§ Text shown
* Begin *

House debates

Wednesday, 15 June 2011

Bills

Family Assistance Legislation Amendment (Child Care Financial Viability) Bill 2011; Consideration in Detail

10:27 am

Photo of Sussan LeySussan Ley (Farrer, Liberal Party, Shadow Minister for Childcare and Early Childhood Learning) Share this | Hansard source

by leave—I move opposition amendments (1) and (2) circulated in my name:

(1) Schedule 1, item 15, page 7 (lines 29 to 31), omit subsection (4), substitute:

(4) The Secretary may require only financial information that:

(a) is of a kind listed in section 219GAA; and

(b) relates to any of the 5 financial years immediately preceding the date of the notice.

(2) Schedule 1, item 15, page 8 (after line 15), after section 219GA, insert:

219GAA Financial information that may be required

The following kinds of financial information may be required under section 219GA:

(a) a statement of comprehensive income, profit and loss statement or statement of financial performance;

(b) a statement of financial position or balance sheet;

(c) a statement of cash flows;

(d) notes to the accounts;

(e) information relating to material (that is, greater than 10%) changes to the financial situation over a reporting period;

(f) information relating to breaches of debt covenants;

(g) information relating to ownership and organisational structure;

(h) information relating to sale or closure of child care services;

(i) information relating to plans to purchase new child care services;

(j) whether in the past 12 months any director was subject to personal bankruptcy proceedings or was a director of a company subject to insolvency proceedings;

(k) whether the operator has guaranteed the debts of another organisation in the past 12 months.

* End *

§ Information provided
* Begin *

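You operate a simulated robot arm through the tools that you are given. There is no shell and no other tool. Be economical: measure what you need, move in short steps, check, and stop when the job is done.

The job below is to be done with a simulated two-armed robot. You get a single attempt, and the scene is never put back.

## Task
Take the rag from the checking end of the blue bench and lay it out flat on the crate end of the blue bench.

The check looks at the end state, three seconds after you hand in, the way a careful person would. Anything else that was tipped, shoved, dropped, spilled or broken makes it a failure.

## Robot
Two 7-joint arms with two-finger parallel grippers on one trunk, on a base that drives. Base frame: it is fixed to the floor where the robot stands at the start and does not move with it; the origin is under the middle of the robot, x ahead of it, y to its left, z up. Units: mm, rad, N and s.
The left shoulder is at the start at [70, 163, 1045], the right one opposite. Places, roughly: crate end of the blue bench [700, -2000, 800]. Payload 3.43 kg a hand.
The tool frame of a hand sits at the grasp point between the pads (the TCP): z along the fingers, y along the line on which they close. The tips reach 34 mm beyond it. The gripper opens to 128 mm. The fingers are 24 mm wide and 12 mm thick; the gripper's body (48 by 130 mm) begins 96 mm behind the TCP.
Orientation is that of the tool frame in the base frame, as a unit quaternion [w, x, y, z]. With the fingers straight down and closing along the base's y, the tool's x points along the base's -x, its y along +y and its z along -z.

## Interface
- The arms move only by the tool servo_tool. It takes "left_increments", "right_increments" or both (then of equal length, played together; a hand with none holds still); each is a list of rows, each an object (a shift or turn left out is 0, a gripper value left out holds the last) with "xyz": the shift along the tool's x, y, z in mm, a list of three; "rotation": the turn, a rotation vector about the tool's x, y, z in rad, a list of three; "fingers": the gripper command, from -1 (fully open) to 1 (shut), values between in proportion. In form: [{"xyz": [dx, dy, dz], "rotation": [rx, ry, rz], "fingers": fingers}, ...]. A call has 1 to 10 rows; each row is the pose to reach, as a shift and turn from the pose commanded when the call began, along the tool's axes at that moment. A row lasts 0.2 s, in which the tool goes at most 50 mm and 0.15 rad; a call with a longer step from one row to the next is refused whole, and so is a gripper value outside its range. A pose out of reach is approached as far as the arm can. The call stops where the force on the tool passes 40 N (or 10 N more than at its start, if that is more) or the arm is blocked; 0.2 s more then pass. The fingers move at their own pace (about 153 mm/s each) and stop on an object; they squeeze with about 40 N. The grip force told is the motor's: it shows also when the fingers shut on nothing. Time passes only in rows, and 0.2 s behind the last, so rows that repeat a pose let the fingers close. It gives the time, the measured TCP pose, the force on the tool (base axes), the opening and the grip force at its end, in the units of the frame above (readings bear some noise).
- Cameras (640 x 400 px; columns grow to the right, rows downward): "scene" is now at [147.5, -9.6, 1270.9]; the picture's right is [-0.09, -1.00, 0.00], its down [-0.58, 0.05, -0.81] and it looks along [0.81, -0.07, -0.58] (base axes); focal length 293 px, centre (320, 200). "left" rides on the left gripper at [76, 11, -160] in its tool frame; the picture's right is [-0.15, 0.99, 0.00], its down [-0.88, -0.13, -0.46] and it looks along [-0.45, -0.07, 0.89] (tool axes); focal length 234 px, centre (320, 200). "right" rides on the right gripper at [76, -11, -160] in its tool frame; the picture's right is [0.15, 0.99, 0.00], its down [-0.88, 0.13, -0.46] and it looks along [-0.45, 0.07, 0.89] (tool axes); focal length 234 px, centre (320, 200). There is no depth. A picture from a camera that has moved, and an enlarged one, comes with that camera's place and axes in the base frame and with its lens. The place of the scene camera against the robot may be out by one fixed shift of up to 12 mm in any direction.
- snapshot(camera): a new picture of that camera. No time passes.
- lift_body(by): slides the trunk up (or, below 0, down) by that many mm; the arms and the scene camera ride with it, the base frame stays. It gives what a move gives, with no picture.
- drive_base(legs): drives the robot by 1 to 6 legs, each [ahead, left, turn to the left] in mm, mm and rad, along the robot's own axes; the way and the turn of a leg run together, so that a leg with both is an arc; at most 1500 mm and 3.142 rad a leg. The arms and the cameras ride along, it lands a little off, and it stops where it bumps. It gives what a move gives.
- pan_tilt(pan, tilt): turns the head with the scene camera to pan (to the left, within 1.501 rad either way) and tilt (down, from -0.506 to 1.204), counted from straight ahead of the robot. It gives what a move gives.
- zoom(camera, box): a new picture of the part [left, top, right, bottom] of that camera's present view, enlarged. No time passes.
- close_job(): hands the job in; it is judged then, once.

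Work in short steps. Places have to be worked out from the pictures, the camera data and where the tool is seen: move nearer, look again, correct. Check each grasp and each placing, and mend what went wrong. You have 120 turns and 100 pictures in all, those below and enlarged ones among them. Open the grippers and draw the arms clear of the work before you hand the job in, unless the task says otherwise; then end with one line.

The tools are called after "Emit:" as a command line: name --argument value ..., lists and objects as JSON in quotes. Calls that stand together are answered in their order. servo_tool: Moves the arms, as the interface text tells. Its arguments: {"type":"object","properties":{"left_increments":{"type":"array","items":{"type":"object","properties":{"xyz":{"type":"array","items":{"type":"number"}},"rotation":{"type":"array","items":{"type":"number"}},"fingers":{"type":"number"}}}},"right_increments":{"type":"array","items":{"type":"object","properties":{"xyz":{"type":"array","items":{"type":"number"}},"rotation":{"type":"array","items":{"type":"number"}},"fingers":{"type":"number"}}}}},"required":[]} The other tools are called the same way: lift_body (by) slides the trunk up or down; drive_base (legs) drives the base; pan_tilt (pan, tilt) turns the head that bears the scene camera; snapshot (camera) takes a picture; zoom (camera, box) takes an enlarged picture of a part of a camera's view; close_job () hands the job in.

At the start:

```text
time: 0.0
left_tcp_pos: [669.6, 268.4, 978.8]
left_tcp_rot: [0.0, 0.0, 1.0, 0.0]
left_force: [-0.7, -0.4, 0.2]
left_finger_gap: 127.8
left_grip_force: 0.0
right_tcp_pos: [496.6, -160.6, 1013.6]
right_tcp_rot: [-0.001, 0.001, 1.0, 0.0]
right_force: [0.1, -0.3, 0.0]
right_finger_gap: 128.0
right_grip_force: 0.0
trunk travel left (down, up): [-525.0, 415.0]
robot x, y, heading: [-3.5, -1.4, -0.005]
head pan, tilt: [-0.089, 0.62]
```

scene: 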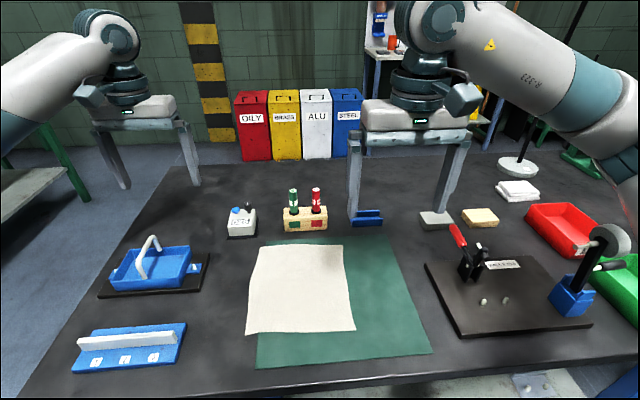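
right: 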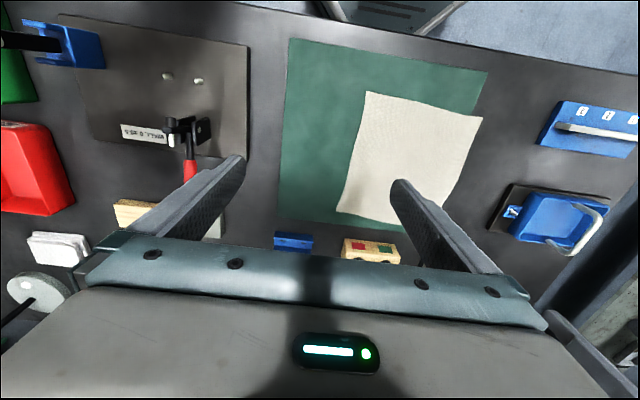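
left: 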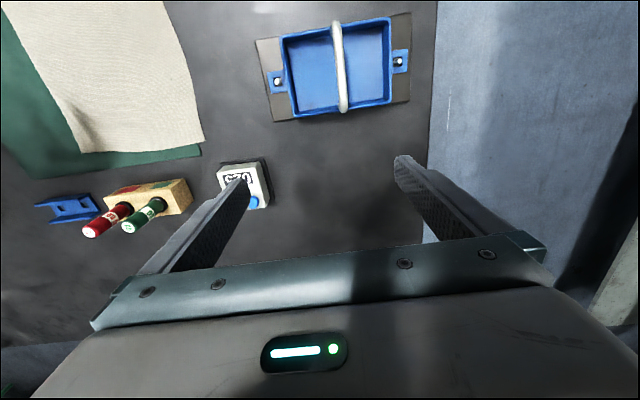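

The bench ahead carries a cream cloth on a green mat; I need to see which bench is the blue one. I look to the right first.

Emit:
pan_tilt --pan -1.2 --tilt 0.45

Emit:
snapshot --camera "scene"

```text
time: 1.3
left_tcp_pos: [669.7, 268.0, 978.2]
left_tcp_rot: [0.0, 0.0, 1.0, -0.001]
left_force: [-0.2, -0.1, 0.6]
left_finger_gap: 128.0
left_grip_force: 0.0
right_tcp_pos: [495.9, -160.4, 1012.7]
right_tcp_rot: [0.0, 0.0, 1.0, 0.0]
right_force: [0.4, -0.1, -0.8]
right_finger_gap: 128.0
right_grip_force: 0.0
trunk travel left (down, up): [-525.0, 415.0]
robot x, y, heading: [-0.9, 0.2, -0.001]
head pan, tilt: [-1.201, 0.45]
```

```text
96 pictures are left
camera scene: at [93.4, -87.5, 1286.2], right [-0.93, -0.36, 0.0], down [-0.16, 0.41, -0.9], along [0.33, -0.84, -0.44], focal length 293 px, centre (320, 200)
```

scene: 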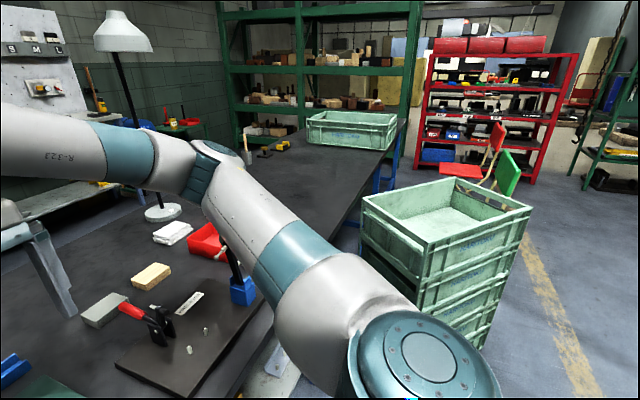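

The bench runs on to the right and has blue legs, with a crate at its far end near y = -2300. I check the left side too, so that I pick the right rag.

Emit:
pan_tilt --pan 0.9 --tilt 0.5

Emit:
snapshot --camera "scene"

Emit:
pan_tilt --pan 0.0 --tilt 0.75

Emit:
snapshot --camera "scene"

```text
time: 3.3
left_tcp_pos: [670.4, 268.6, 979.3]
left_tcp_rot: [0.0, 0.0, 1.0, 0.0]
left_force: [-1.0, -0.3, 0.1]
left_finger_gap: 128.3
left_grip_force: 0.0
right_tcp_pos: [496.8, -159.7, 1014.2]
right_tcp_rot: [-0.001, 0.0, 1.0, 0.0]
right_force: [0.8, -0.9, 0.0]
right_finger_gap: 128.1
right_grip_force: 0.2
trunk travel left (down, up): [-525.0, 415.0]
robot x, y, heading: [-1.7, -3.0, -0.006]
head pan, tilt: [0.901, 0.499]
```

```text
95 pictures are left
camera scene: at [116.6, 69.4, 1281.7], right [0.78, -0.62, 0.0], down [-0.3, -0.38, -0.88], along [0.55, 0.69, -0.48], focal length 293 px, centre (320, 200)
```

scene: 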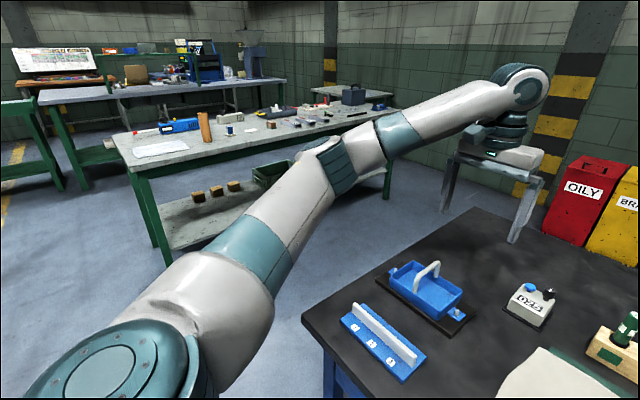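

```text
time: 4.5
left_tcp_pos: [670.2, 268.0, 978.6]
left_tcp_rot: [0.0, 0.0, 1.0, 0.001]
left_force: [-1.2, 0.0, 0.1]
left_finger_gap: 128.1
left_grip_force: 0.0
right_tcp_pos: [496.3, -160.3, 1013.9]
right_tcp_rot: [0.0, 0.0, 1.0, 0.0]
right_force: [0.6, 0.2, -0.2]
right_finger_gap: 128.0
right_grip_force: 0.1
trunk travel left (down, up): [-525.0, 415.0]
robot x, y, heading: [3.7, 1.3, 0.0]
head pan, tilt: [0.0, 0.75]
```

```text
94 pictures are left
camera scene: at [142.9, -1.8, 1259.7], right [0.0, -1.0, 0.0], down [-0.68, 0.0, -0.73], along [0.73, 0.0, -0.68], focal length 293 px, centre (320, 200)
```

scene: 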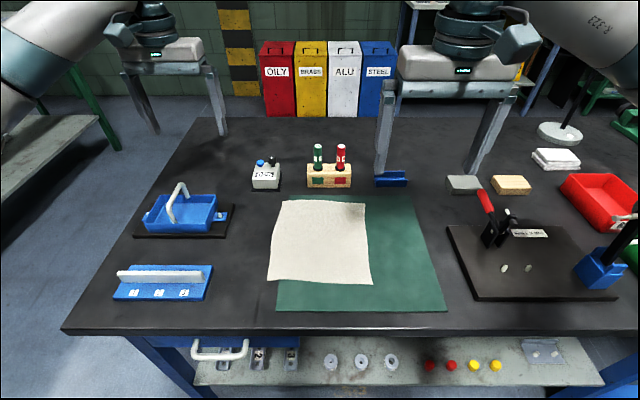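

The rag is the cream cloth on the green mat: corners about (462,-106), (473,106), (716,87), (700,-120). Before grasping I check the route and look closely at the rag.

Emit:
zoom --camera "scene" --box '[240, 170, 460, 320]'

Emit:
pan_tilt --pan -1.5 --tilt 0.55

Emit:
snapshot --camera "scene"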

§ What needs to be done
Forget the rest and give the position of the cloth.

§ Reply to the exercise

* End *

§ What needs to be done
Copy the part of the text shown from the words "(e) information relating" through the words "past 12 months.".

§ Reply to the exercise
(e) information relating to material (that is, greater than 10%) changes to the financial situation over a reporting period;

(f) information relating to breaches of debt covenants;

(g) information relating to ownership and organisational structure;

(h) information relating to sale or closure of child care services;

(i) information relating to plans to purchase new child care services;

(j) whether in the past 12 months any director was subject to personal bankruptcy proceedings or was a director of a company subject to insolvency proceedings;

(k) whether the operator has guaranteed the debts of another organisation in the past 12 months.